Through decades, Mr. Benn, a notable orator with a slight lisp, preached in chilly town halls, on the hustings, and in the Commons. He had a single message: socialism and the cause of ‘‘working people and their families.’’
No setback ever seemed to depress him. not five failed attempts to become Labor leader or deputy leader; not getting dumped from the party hierarchy in the 1980s; not the emasculation of the labor unions by Thatcher; not Labor’s transformation; not the personal criticism.
‘‘Many of Tony Benn’s ideas were crazy. He sacrificed the prospect of being leader by pursuing these crazy ideas,’’ commented Roy Hattersley, a former deputy Labor leader and near-contemporary.
Mr. Benn shrugged it off.
‘‘The five lines about me are: You’re an aristocrat, you’re a multimillionaire, you’re a hypocrite, you’re mad, you’re ill,’’ Mr. Benn said in a 1994 newspaper interview. ‘‘It took me a while to realize that their purpose was to discourage people from listening to what I am saying.’’

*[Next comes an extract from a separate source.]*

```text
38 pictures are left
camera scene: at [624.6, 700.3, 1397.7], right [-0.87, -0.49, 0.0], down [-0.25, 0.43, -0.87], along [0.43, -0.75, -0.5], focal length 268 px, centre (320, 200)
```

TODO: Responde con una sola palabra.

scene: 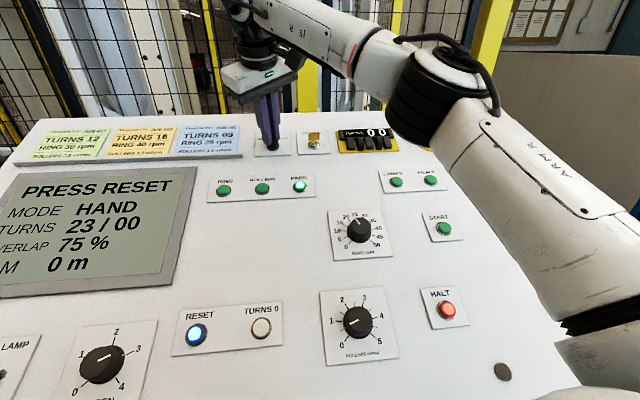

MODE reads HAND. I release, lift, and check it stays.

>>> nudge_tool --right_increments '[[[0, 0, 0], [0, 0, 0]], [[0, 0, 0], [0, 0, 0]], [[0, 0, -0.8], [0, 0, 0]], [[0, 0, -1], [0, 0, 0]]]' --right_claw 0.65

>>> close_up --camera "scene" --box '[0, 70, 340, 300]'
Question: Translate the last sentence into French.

Mr. Benn retired from the House of Commons in May 2001, after 51 years in Parliament, to ‘‘devote more time to politics.’’ By then he was the longest serving Labor MP in the history of the party, which he joined in 1942.
If anything, Mr. Benn lived more in the limelight after he retired. He became a regular broadcaster, and his 2002-3 speaking tours of Britain entitled ‘‘An Audience with Tony Benn’’ never failed to sell out. He was unsurprisingly extremely outspoken in his opposition to the 2003 war in Iraq, and days before the final commencement of hostilities traveled to Iraq to interview Saddam Hussein.
Mr. Benn was the holder of seven honorary doctorates from British and American universities and in 2003 was appointed visiting professor at the London School of Economics.
He was married to Caroline Middleton de Camp, an American and a member of a well-off Cincinnati family, from 1949 until her death in November 2000. They had three sons: Stephen, Joshua, and Hilary, who is also a Labor member of Parliament, and a daughter, Melissa.